> Recorded information:
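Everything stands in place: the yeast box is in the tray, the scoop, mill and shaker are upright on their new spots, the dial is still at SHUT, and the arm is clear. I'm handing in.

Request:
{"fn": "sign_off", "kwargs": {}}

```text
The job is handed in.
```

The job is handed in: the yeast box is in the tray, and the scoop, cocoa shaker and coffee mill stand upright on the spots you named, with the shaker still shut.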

> Document segment:
2.1. スノーフレーク法の紹介:内側から外側へと設計する
スノーフレーク法は、ソフトウェアエンジニアでもある作家ランディ・インガーマンソンによって考案された、小説執筆のための構造的なアプローチです。 その名は、一つの中心から始まり、徐々に複雑で詳細なパターンを形成していく雪の結晶(スノーフレーク)のアナロジーに由来します。
🎯 理想的な中間地点
厳格すぎるアウトライン作成と、混沌としがちな「発見的執筆(オーガニックライティング)」の両極端を嫌う書き手にとって、理想的な中間地点を提供します。
🔄 反復的な拡張
まず物語の核となる一文を作り、それを段落へ、さらに数ページのあらすじへ、そして最終的にはシーンリストと完全な草稿へと、段階的に詳細化していきます。
⚡ アジャイル開発との類似性
この反復的かつ拡張的な性質は、現代のソフトウェア開発、特にアジャイル開発の手法と驚くほど類似しています。
従来のウォーターフォール型開発
最初に巨大で固定的な設計書を作成する
アジャイル開発
小さな機能単位(スプリント)で開発とテストを繰り返す
🎮 ナラティブデザイナーの役割
このため、スノーフレーク法を導入するナラティブデザイナーは、孤立した作家としてではなく、アジャイルな開発パイプラインにシームレスに組み込まれる設計者として機能することができます。 各ステップで生成される成果物(あらすじ、キャラクターシート、シーンリストなど)は、開発チームの他のメンバー(プログラマー、アーティスト、レベルデザイナー)が必要とする情報を、 適切なタイミングと粒度で提供するための、極めて効果的なコミュニケーションツールとなります。

> Task to complete:
Your answer is an exact quotation from the document segment: it starts at "2.1. スノーフレーク法の紹介:内側から外側へと設計する" and ends at "段階的に詳細化していきます。".

> Written response:
2.1. スノーフレーク法の紹介:内側から外側へと設計する
スノーフレーク法は、ソフトウェアエンジニアでもある作家ランディ・インガーマンソンによって考案された、小説執筆のための構造的なアプローチです。 その名は、一つの中心から始まり、徐々に複雑で詳細なパターンを形成していく雪の結晶(スノーフレーク)のアナロジーに由来します。
🎯 理想的な中間地点
厳格すぎるアウトライン作成と、混沌としがちな「発見的執筆(オーガニックライティング)」の両極端を嫌う書き手にとって、理想的な中間地点を提供します。
🔄 反復的な拡張
まず物語の核となる一文を作り、それを段落へ、さらに数ページのあらすじへ、そして最終的にはシーンリストと完全な草稿へと、段階的に詳細化していきます。